ただし、「ポップス、ロック、ジャズ、歌謡曲、演歌、民族音楽など」と「オーケストラ、室内楽、オペラ、合唱、吹奏楽など」を合わせた「音楽系」の割合でみると26.7%となり、美術や映画をわずかに上回ります。音楽系のイベントを広く捉えた場合、美術や映画以上に多くの人に鑑賞の機会があったとみることもできるでしょう。

資料:図1に同じ。4%以上の項目のみ掲載。選択肢にはこのほか「ストリートダンス(ブレイク、ヒップホップ等)、ジャズダンス、民族舞踏(フラダンス、サルサ、フラメンコ等)、社交ダンスなど」「バレエ、モダンダンス、コンテンポラリーダンスなど」「日本舞踏」「その他」「分からない」がある。

文化・芸術活動の実践経験者は約2割

一方、この調査では、鑑賞以外の文化芸術活動についてもたずねています。

「あなたは、この1年間に、鑑賞ではなく、自ら文化芸術活動の実践(創作や出演、習い事、祭や体験活動への参加など)をしたことはありますか」という設問に、「自分自身では文化芸術活動をしていない」と答えた人が65.4%を占めた一方、「分からない」と答えた人が約1割、残りの3割弱の人は何らかの活動経験があると答えています(図表省略)。

最も多かった実践経験は「作品の創作」

具体的な内容をみると、「文学、音楽、美術、演劇、舞踏などの作品の創作」や「地域の伝統的な芸能や祭りへの参加」「音楽の演奏や、演劇・舞踏・映画への出演など」「マンガ、映画などの映像作品、CG、ゲーム、メディアアートなどの作品の創作」などが比較的多くなっています。

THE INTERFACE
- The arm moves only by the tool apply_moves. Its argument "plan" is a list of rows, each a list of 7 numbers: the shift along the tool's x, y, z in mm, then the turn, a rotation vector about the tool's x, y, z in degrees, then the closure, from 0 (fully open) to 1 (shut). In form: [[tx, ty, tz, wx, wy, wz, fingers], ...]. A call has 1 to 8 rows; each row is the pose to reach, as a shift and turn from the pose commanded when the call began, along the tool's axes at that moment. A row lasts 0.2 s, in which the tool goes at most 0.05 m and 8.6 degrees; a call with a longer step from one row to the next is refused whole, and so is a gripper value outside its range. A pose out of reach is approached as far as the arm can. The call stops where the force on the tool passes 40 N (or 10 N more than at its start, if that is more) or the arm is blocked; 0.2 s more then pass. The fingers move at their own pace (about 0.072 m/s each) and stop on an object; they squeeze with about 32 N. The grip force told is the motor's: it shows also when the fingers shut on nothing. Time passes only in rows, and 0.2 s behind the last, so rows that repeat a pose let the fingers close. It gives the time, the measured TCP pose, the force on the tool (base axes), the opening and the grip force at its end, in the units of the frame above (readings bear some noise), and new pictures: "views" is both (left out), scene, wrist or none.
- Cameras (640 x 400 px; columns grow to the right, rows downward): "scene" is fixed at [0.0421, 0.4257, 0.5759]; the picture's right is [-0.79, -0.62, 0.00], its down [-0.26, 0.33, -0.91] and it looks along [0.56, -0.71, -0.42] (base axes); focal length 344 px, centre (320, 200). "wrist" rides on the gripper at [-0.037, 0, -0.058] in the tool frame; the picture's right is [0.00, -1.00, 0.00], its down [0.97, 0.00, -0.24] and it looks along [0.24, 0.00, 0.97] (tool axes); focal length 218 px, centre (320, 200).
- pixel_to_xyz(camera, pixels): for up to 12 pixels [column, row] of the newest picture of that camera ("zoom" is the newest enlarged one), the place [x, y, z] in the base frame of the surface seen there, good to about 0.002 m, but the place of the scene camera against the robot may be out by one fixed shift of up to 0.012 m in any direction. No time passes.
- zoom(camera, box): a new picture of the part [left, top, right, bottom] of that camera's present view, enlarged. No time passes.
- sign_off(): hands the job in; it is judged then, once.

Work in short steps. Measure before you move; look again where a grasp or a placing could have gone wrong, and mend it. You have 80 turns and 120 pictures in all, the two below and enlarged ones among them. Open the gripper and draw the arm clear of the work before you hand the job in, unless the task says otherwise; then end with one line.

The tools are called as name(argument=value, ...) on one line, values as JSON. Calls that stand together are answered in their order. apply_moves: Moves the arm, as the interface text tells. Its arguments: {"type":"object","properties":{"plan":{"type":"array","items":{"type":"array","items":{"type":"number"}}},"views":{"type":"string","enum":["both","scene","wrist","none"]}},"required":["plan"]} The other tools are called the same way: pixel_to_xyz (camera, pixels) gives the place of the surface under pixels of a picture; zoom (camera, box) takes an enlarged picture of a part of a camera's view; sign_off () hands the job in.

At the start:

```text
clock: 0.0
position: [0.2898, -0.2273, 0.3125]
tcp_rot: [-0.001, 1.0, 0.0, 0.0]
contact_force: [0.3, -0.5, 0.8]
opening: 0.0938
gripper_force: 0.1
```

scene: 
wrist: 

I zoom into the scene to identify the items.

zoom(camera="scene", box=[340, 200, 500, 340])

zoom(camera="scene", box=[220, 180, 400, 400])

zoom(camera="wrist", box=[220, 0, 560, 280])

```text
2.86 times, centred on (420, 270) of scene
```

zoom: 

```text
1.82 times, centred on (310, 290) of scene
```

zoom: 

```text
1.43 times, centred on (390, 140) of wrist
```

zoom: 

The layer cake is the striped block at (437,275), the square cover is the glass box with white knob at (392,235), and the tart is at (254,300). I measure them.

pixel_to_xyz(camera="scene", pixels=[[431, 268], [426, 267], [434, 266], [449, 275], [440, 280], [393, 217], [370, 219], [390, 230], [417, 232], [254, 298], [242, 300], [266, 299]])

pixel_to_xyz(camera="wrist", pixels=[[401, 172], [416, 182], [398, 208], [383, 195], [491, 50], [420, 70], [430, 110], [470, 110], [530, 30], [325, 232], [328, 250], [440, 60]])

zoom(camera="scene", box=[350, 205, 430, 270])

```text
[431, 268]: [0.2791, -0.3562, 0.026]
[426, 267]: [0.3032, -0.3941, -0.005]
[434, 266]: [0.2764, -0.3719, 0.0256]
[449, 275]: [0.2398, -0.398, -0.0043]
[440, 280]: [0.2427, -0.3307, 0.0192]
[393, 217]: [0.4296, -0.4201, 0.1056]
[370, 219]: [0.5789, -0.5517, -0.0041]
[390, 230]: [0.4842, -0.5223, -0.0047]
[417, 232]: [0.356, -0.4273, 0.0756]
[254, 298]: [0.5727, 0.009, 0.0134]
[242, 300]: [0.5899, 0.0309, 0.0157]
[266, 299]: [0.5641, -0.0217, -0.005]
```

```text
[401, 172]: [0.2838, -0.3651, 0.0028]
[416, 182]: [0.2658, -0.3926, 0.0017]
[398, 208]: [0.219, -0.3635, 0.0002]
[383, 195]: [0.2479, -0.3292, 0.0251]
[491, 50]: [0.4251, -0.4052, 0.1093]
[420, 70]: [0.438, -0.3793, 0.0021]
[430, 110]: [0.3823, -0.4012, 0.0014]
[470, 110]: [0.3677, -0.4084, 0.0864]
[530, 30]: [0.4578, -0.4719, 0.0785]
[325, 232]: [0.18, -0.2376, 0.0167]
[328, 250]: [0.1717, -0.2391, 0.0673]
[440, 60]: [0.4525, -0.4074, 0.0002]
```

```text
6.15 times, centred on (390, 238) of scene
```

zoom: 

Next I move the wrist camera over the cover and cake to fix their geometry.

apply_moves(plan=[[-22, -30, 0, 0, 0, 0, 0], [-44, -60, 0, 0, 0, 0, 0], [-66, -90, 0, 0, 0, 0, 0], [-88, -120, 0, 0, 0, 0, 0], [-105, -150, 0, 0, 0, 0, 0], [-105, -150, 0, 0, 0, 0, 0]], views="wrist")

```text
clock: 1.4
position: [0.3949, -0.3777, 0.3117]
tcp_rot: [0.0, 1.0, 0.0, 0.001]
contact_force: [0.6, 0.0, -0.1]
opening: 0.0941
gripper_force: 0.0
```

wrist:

年代別にみると、40代以上の世代では「自分自身では文化芸術活動をしていない」と答えた人が7割前後を占め、若い世代に比べ高い傾向にあります(図表省略)。

資料:図1に同じ

「文化・芸術」への親しみ方を考える

このように、いわゆる文化・芸術には世代によってジャンルは異なるものの、鑑賞を通じて親しむ機会があった人とともに、創作や参加等を通じてかかわりがあった人も一定の割合を占めます。

この調査によると、ミドル世代では過去1年間に文化・芸術を鑑賞する機会がなかった人が上下両世代に比べ多く、創作や参加等を通じて活動にかかわりがあった人も少ない傾向にありました。

ただし、ミドル世代に限らずこのような人のなかには、自身が鑑賞したイベントが「文化芸術」に該当するとは気づかなかった人や、創作・参加等を通じてかかわった時点ではそれらの作品や行事等がまだ「文化・芸術」として評価されていなかった(将来は高く評価される可能性がある)場合もあるかもしれません。

さて、あなたはこれからの季節、文化・芸術をどのような形で楽しみたいとお考えですか。